═══ Given information ═══

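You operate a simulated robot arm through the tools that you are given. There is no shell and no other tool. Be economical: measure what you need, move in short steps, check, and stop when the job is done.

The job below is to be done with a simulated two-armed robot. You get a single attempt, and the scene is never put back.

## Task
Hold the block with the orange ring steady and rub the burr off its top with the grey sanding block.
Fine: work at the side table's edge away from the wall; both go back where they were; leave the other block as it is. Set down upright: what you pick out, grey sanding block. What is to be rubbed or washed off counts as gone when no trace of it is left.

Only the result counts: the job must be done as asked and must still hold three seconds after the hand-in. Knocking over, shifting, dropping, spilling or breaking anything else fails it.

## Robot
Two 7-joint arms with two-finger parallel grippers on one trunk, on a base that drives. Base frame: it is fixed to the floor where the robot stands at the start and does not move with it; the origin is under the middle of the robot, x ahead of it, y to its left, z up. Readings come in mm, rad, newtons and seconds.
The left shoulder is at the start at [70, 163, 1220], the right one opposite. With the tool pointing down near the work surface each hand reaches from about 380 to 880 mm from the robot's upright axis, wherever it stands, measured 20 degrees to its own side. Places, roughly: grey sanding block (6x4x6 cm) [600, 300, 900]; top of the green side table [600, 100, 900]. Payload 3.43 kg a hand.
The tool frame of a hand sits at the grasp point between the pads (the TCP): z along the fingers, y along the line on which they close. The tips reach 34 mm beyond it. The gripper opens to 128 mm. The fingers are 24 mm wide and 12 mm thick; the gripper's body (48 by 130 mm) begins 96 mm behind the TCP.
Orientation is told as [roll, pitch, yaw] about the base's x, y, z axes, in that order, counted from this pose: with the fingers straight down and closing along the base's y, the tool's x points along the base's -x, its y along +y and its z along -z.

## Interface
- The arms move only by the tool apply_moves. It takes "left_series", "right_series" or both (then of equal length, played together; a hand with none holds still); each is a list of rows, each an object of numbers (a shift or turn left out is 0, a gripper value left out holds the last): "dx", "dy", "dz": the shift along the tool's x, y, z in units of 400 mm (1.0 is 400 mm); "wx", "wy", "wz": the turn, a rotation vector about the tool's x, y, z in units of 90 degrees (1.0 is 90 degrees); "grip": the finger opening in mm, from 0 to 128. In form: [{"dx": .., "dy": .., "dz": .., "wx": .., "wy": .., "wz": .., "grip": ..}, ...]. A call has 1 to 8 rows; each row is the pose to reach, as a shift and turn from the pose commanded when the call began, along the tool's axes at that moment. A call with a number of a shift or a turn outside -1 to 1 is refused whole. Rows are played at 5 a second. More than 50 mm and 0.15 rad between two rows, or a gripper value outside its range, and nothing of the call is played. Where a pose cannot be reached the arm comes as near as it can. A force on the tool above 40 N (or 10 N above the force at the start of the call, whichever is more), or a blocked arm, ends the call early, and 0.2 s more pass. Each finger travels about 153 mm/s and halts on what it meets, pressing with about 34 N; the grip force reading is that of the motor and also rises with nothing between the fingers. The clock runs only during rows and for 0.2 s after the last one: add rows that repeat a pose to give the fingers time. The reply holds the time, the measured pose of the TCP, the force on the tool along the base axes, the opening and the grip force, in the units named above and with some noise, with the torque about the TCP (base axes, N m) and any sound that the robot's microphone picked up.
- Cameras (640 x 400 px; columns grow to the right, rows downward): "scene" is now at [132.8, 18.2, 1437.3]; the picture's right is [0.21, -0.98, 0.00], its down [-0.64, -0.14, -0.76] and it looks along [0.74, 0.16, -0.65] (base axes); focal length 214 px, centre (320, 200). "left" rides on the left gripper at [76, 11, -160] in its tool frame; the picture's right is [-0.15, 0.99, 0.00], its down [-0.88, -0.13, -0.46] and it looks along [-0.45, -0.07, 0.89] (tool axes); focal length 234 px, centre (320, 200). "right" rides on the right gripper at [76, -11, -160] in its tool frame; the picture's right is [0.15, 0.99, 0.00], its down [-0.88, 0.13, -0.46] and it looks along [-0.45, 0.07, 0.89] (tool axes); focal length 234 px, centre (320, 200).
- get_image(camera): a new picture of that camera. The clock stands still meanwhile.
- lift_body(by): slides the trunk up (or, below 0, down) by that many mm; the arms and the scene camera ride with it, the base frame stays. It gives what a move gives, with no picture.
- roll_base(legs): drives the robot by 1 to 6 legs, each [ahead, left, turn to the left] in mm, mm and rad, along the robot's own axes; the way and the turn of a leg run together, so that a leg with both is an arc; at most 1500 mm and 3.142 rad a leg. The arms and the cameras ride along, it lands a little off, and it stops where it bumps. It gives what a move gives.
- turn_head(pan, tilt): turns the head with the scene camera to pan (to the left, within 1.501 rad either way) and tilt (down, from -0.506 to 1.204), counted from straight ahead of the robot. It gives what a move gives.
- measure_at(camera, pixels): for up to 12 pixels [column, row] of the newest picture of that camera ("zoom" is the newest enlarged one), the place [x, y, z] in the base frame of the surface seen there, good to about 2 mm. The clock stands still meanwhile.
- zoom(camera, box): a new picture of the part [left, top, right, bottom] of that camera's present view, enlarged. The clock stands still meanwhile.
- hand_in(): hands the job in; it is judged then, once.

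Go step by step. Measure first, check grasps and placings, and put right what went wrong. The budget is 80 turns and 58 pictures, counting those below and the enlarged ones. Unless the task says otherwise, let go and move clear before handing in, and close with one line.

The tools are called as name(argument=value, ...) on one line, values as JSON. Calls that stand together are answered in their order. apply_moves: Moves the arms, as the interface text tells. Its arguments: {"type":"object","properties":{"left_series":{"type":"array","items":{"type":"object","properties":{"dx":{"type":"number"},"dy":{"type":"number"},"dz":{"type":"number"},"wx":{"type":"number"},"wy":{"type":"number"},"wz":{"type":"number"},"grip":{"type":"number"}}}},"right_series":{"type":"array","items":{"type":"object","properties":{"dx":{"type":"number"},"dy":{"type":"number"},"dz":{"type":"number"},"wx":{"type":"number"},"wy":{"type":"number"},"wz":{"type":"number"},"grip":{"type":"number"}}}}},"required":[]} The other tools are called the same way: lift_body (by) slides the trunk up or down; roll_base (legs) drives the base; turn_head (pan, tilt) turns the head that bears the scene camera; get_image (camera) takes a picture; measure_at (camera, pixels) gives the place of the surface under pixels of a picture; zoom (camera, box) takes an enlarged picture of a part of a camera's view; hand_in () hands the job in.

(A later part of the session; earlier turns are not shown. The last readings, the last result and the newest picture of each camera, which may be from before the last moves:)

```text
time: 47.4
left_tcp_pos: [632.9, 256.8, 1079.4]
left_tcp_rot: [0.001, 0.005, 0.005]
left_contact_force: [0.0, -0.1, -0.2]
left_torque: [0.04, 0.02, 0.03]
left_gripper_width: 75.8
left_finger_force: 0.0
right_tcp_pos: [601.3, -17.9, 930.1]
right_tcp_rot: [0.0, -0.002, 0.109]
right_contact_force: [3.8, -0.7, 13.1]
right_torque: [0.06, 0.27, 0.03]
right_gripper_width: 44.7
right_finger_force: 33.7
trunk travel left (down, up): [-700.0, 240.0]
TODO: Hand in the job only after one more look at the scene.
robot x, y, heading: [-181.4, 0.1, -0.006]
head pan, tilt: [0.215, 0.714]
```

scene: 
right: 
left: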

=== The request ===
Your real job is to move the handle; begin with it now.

═══

=== The request ===
Make a copy of each line that contains the string "simulated".

=== Complete answer ===
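You operate a simulated robot arm through the tools that you are given. There is no shell and no other tool. Be economical: measure what you need, move in short steps, check, and stop when the job is done.
The job below is to be done with a simulated two-armed robot. You get a single attempt, and the scene is never put back.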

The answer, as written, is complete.